▸ Prompt
Of all the lines in the material, how many contain the word "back"? State the number alone.

>> Start Input

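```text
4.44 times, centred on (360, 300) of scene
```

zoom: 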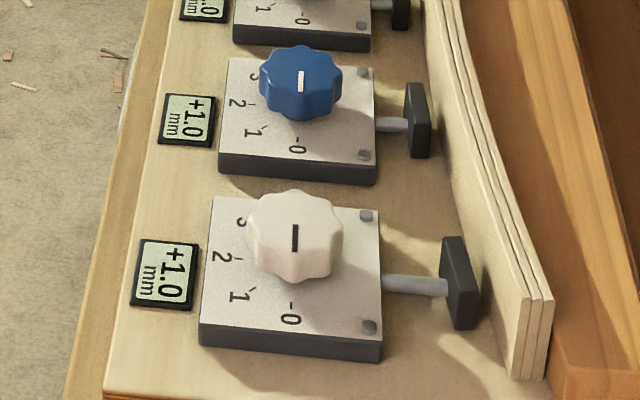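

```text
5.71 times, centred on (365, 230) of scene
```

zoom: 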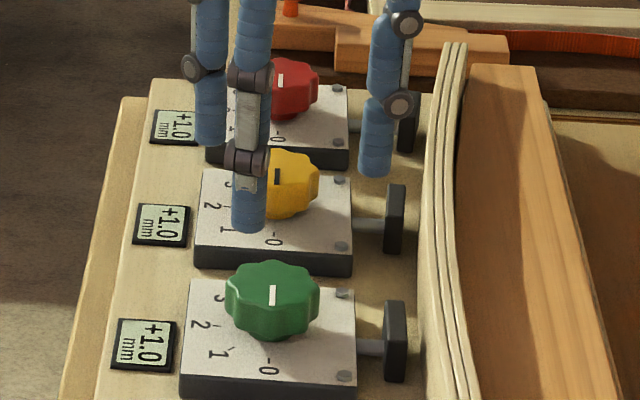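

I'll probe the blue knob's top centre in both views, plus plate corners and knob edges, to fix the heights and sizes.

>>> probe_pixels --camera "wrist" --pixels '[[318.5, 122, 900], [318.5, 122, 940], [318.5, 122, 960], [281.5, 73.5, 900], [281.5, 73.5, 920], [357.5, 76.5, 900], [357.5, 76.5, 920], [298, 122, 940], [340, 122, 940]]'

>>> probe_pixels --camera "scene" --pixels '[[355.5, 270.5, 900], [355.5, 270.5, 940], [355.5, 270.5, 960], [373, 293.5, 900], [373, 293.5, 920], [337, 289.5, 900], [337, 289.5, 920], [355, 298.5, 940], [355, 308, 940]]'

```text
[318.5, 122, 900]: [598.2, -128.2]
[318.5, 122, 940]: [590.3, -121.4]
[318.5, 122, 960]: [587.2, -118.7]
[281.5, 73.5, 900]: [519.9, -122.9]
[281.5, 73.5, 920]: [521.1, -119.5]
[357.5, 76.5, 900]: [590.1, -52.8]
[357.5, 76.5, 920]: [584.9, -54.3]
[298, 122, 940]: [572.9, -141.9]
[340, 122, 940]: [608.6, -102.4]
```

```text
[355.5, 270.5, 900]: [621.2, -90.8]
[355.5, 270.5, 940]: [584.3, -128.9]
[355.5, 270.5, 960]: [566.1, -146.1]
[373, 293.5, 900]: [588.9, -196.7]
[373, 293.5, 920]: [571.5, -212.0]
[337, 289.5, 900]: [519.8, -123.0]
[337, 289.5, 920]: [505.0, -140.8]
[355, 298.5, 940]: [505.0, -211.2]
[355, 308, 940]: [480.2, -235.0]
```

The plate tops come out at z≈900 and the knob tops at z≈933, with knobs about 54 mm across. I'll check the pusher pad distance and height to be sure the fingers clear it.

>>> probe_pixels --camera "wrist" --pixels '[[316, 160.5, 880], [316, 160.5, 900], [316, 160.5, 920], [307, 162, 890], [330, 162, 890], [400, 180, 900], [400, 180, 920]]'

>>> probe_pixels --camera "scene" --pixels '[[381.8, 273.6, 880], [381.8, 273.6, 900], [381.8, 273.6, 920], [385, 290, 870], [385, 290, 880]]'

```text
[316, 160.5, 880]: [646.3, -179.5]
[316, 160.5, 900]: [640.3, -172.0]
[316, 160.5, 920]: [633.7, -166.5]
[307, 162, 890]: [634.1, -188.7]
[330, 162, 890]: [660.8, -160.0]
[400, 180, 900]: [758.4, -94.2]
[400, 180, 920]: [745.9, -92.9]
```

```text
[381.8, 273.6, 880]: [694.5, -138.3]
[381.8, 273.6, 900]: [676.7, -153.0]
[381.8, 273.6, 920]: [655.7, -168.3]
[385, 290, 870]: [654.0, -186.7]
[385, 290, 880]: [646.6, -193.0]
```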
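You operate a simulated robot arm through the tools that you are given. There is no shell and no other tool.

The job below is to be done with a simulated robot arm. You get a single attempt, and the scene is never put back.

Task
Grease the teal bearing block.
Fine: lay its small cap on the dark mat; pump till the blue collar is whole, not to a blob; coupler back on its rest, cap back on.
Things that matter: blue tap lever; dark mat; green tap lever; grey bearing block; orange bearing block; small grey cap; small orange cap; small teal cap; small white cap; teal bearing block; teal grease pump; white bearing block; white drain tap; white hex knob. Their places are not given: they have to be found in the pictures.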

>> End Input

▸ Exercise answer
2